Assume that $X$ is a set and $X_i$ are subsets of $X$ whose union is $X$. Then it is clear how to characterize functions on $X$: These are simply functions on the $X_i$ which agree on the overlaps $X_i \cap X_j$. This can be formulated in a fancy way: Let $J$ be the category whose objects are the indices $i$ and pairs of such indices $(i,j)$. It should be a preorder and we have the morphisms $(i,j) \to i, (i,j) \to j$. Consider the diagram $J \to Set$, which is given by $i \mapsto X_i, (i,j) \mapsto X_i \cap X_j$. What we have remarked above says exactly that $X$ is the colimit of this diagram! In a similar fashion, open coverings can be understood as colimits in the category of topological spaces, ringed spaces or schemes. It's all about gluing morphisms.

Now what about limits? I think it is important first to understand limits in the category of sets. If $F : J \to Set$ is a small diagram, then we can consider simply the set of "compatible elements in the image" of $F$, namely

$X = \{x \in \prod_j F(j) : \forall i \to j : x_j = F(i \to j)(x_i)\}$.

A short definition would be $X = Cone(*,F)$. Observe that we have projections $X \to F(j), x \mapsto x_j$ and with these $X$ is the limit of $F$. Now the Yoneda-Lemma or just the definition of a limit tells you how you can think of a limit in an arbitrary category: That $X$ is a limit of a diagram $F : J \to C$ amounts to say that elements of $X$ .. erm we don't have any elements, so let's say morphisms $Y \to X$, naturally correspond to compatible elem... erm morphisms $Y \to F(i)$. In other words, for every $Y$, $X(Y)$ is the set-theoretic limit of the diagramm $F(Y)$. I hope that this makes clear that the concept of limits in arbitrary categories is already visible in the category of sets.

Now let $X$ be a topological space and $O(X)$ the category of open subsets of $X$; it's an preorder with respect to the inclusion. Thus a presheaf is just a functor $F$ from $O(X)^{op}$ to the category of sets (or which suitable category you like). Now open coverings can be described as certain limits in $O(X)^{op}$, i.e. colimits in $O(X)$, as above. Observe that $F$ is a sheaf if and only if $F$ preserves these limits: If $U$ is covered by $U_i$, then $F(U)$ should be the limit of the $F(U_i), F(U_i \cap U_j)$ with transition maps $F(U_i) \to F(U_i \cap U_j), F(U_j) \to F(U_i \cap U_j)$, i.e. $F(U)$ consists of compatible elements of the $F(U_i)$, meaning that the elements of $F(U_i)$ and $F(U_j)$ restrict to the same element in $F(U_i \cap U_j)$. Thus we have a perfect geometric example of a limit: the set of sections on an open set is the limit of the set of sections on the open subsets of a covering.

Somehow this view takes over to the general case: Let $F : J \to Set$ be a functor.
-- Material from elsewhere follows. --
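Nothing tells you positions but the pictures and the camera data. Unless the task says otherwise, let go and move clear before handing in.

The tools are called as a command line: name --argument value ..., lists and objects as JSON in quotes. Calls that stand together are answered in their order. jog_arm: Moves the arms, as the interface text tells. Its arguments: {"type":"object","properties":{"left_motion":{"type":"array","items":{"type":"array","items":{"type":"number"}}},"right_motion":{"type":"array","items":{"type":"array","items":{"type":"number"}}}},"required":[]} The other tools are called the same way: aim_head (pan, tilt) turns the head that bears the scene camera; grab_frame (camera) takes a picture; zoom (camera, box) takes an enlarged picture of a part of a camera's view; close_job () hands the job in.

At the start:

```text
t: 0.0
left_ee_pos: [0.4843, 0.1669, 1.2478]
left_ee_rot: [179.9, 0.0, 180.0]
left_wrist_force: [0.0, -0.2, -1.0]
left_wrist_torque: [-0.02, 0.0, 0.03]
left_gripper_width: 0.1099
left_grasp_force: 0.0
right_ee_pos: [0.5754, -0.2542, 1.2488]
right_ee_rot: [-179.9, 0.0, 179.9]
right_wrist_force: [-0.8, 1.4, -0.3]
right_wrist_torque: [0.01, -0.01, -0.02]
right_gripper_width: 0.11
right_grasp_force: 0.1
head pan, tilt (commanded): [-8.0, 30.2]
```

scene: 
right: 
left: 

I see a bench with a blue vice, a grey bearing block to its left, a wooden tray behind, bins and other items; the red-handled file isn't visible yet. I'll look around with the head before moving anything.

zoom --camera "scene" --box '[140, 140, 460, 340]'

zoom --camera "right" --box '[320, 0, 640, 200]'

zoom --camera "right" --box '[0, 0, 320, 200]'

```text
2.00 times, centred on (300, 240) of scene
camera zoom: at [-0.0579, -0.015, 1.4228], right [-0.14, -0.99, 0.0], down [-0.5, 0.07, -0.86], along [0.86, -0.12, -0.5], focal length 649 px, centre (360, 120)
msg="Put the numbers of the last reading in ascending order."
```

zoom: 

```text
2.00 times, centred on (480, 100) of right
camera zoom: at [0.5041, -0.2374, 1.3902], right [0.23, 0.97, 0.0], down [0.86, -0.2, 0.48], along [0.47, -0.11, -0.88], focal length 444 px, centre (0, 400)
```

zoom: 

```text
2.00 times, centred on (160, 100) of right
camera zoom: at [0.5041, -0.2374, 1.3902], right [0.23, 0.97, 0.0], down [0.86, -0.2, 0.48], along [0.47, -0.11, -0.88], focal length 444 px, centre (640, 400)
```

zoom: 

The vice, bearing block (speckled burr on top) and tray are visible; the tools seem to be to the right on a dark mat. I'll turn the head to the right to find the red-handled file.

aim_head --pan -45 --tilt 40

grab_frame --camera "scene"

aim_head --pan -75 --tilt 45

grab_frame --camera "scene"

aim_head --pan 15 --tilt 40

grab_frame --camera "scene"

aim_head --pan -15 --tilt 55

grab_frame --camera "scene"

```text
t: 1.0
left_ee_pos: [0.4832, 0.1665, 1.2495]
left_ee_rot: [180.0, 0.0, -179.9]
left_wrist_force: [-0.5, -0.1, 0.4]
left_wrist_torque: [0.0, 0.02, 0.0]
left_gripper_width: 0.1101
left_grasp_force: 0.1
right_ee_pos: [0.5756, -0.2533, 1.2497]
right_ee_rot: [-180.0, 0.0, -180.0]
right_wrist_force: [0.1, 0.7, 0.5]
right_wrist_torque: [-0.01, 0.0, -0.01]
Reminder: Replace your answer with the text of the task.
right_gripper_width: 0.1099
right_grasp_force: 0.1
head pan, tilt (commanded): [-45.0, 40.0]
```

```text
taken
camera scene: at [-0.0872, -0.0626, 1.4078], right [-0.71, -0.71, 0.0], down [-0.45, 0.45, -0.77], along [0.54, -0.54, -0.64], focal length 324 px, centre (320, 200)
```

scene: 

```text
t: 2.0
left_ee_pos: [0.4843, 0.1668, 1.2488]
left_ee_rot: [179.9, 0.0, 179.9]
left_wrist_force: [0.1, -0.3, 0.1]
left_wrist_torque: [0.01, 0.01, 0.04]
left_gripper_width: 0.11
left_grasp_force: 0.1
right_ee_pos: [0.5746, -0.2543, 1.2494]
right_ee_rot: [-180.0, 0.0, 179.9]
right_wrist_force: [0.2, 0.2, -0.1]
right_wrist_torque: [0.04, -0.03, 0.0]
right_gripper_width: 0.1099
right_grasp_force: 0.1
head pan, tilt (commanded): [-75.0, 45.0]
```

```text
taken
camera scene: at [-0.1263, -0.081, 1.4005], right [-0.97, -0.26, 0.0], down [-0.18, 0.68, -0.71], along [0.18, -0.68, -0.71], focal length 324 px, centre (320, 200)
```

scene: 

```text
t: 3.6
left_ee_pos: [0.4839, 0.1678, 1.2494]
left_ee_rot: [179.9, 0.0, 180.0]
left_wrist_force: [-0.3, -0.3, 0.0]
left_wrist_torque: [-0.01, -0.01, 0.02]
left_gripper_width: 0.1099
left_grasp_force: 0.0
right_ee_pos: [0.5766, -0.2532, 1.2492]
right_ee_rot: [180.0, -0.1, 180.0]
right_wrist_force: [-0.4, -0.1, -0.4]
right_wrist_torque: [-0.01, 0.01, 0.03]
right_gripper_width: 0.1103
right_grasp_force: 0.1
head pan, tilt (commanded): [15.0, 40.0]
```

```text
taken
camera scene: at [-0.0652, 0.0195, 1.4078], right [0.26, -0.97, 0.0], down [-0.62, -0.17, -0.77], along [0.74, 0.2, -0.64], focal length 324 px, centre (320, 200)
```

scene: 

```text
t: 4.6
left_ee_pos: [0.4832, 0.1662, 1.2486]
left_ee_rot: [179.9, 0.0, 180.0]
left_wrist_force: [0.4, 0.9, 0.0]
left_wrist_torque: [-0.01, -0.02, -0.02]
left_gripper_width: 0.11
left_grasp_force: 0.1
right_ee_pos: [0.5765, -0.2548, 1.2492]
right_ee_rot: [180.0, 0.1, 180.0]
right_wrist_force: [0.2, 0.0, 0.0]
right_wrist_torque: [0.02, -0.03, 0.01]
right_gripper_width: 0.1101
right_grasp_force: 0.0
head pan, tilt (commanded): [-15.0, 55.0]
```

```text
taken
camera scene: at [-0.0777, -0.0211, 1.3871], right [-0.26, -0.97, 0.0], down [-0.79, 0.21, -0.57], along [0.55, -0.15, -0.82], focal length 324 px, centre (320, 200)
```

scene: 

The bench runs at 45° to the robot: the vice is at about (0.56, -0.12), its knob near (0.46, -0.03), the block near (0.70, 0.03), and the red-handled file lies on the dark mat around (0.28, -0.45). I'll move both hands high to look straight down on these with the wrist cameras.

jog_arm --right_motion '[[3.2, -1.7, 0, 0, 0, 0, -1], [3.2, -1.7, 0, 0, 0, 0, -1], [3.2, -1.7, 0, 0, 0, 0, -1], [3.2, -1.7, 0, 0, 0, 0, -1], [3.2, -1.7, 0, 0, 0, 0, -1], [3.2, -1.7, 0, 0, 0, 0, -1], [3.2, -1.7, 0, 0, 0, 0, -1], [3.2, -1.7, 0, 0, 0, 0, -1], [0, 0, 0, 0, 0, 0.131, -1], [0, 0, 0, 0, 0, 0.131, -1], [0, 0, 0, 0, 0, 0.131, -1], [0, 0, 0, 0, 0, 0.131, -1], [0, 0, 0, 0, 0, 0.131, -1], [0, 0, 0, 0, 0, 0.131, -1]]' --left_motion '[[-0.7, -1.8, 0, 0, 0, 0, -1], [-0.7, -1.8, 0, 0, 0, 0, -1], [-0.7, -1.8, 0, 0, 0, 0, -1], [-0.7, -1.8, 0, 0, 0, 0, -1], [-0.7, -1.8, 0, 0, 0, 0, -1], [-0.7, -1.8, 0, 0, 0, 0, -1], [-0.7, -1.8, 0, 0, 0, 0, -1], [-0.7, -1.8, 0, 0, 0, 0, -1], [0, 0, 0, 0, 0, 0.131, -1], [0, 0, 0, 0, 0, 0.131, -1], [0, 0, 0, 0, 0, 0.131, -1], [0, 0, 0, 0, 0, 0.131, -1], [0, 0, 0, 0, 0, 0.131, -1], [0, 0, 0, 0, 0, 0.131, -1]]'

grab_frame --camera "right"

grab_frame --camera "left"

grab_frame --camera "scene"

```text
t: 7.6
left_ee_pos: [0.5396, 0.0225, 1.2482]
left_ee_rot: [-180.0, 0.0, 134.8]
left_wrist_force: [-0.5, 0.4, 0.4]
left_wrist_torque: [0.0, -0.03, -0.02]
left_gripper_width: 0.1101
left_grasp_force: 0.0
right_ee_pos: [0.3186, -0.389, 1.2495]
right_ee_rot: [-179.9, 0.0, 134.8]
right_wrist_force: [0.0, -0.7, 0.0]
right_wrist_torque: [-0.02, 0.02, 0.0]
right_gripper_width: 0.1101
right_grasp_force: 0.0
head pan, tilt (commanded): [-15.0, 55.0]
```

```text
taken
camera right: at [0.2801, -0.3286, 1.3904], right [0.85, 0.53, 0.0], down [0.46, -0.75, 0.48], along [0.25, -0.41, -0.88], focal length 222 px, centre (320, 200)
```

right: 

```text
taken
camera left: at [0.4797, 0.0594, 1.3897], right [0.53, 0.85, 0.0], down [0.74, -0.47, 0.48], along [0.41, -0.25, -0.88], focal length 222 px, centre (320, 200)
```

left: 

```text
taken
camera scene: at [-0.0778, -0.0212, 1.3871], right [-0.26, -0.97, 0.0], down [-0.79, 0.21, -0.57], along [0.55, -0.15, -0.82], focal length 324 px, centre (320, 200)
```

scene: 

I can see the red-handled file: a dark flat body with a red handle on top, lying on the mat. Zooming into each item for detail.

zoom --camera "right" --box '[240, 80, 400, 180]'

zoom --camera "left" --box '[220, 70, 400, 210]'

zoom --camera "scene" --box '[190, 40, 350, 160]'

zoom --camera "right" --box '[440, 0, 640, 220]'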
Regard it as a presheaf on $J^{op}$, and the map induced by $i \to j$ in $J^{op}$ as a restriction $F(j) \to F(i)$. Also call the elements of $F(i)$ sections on $i$. Then the limit of $F$ consists of compatible sections. Since I've been learning algebraic geometry, I almost always think of limits in this way.

Finally it is important to remember that limit is just the dual concept of colimit. And often algebra and geometry appear dually at once, for example sections and open subsets in sheaves. If $(X_i,\mathcal{O}_{X_i})$ are ringed spaces and you want to find the colimit, well you can guess that you have to do: Take the colimit of the $X_i$ and the limit of the $\mathcal{O}_{X_i}$ (pullbacked to the colimit).

"...the sheaf condition on a presheaf can be expressed as stating that the contravariant functor takes colimits to limits"

This is not correct. The reason is that the index category can be rather wild and colimits in preorders don't care about that. In detail: Let $U : J \to O(X)^{op}$ be a small diagram. Then the limit is just the union $V$ of $U_j$. Thus $F$ preserves this limit iff sections on $V$ are sections on the $U_j$ which are compatible with respect to the restriction morphisms given by $U$. If $J$ is discrete and $U$ maps everything to the same open subset $V$ of $X$, then the compatible sections are $F(V)^J$, which is bigger than $F(V)$.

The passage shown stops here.